■ **DATA SECTION**
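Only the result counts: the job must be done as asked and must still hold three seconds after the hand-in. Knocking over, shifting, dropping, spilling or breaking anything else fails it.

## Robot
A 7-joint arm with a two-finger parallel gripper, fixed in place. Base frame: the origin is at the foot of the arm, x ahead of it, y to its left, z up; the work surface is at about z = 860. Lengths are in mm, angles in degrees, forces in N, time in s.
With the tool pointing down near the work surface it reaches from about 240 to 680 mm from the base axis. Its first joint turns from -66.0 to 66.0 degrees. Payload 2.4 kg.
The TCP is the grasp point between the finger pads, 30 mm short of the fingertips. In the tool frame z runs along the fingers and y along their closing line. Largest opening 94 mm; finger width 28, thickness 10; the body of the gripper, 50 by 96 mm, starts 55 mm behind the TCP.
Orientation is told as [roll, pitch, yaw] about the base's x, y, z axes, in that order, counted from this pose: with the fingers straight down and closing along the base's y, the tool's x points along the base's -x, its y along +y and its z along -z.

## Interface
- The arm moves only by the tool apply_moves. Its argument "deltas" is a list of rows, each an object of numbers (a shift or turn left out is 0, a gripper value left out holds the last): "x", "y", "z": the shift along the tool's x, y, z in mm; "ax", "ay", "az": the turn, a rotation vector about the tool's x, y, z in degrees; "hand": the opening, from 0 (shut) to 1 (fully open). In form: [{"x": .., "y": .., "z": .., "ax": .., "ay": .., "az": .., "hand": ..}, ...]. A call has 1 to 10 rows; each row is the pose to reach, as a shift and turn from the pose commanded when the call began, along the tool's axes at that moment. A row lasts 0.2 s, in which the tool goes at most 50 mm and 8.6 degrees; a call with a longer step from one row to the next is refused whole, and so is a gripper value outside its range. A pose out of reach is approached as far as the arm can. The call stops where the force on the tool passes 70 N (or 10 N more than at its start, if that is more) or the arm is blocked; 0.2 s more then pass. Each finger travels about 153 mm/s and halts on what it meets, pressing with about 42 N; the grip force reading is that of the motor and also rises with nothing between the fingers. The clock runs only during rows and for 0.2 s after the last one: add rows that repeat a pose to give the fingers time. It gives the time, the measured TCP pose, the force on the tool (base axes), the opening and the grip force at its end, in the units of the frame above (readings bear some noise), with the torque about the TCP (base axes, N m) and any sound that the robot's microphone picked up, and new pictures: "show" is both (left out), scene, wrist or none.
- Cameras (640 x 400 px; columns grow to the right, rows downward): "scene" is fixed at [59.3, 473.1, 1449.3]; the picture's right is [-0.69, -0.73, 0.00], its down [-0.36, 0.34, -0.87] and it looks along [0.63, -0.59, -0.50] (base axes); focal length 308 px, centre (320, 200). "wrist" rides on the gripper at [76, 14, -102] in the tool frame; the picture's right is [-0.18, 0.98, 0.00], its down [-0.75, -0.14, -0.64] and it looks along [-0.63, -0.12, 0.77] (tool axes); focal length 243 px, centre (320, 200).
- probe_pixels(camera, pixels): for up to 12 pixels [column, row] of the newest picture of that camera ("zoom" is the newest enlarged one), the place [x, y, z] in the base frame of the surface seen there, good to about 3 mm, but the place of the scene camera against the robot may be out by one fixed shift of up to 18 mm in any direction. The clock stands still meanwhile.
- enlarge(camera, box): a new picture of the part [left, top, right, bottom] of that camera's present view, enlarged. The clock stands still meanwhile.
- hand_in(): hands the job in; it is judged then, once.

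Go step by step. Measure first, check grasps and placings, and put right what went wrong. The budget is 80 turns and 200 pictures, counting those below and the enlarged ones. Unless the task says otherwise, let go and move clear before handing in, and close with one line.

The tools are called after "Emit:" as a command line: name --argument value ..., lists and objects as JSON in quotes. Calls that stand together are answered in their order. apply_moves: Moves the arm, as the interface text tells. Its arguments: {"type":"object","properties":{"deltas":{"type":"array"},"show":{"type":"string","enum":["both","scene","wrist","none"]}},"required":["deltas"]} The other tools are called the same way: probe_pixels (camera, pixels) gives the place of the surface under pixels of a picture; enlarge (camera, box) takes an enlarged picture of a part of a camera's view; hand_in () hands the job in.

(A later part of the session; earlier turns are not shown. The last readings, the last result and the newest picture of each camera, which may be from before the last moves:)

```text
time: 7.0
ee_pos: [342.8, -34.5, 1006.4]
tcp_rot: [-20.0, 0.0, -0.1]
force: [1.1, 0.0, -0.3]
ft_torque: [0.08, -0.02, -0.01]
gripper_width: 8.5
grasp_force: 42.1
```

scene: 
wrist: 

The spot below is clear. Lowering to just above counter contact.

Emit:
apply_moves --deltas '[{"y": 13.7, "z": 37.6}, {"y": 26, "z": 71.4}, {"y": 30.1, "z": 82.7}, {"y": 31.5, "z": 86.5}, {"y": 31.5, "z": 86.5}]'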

==

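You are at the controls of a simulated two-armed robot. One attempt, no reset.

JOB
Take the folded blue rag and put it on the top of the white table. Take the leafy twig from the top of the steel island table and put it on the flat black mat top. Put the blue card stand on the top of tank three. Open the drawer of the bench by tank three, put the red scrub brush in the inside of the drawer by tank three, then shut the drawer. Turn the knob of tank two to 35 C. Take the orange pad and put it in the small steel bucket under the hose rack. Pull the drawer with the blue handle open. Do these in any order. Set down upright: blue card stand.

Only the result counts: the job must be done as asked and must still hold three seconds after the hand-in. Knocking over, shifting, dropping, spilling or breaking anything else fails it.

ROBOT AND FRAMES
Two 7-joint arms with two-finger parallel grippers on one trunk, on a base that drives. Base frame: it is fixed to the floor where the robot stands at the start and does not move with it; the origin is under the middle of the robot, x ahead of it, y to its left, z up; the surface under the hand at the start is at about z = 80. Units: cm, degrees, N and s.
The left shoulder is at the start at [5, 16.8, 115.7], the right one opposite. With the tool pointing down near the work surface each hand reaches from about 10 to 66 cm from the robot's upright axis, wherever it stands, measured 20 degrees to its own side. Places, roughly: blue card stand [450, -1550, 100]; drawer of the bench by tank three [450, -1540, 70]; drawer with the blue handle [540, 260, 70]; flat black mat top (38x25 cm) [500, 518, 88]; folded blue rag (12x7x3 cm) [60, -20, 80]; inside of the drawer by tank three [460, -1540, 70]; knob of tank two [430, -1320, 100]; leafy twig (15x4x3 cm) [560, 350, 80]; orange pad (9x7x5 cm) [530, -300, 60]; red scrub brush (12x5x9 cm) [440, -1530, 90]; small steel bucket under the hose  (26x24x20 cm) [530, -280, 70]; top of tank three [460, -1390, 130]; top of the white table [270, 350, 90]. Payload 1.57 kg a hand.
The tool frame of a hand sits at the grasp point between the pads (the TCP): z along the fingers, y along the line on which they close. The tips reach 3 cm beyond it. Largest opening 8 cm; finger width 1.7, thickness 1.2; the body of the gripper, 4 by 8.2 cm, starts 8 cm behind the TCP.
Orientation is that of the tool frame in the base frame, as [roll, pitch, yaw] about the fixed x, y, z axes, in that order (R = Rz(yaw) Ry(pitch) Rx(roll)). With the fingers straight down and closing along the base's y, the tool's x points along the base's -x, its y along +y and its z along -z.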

■ **OBJECTIVE**
Reproduce only the lines from the one containing "Take the folded" through the one containing "The left shoulder", inclusive of both.

■ **TASK OUTPUT**
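Take the folded blue rag and put it on the top of the white table. Take the leafy twig from the top of the steel island table and put it on the flat black mat top. Put the blue card stand on the top of tank three. Open the drawer of the bench by tank three, put the red scrub brush in the inside of the drawer by tank three, then shut the drawer. Turn the knob of tank two to 35 C. Take the orange pad and put it in the small steel bucket under the hose rack. Pull the drawer with the blue handle open. Do these in any order. Set down upright: blue card stand.

Only the result counts: the job must be done as asked and must still hold three seconds after the hand-in. Knocking over, shifting, dropping, spilling or breaking anything else fails it.

ROBOT AND FRAMES
Two 7-joint arms with two-finger parallel grippers on one trunk, on a base that drives. Base frame: it is fixed to the floor where the robot stands at the start and does not move with it; the origin is under the middle of the robot, x ahead of it, y to its left, z up; the surface under the hand at the start is at about z = 80. Units: cm, degrees, N and s.
The left shoulder is at the start at [5, 16.8, 115.7], the right one opposite. With the tool pointing down near the work surface each hand reaches from about 10 to 66 cm from the robot's upright axis, wherever it stands, measured 20 degrees to its own side. Places, roughly: blue card stand [450, -1550, 100]; drawer of the bench by tank three [450, -1540, 70]; drawer with the blue handle [540, 260, 70]; flat black mat top (38x25 cm) [500, 518, 88]; folded blue rag (12x7x3 cm) [60, -20, 80]; inside of the drawer by tank three [460, -1540, 70]; knob of tank two [430, -1320, 100]; leafy twig (15x4x3 cm) [560, 350, 80]; orange pad (9x7x5 cm) [530, -300, 60]; red scrub brush (12x5x9 cm) [440, -1530, 90]; small steel bucket under the hose  (26x24x20 cm) [530, -280, 70]; top of tank three [460, -1390, 130]; top of the white table [270, 350, 90]. Payload 1.57 kg a hand.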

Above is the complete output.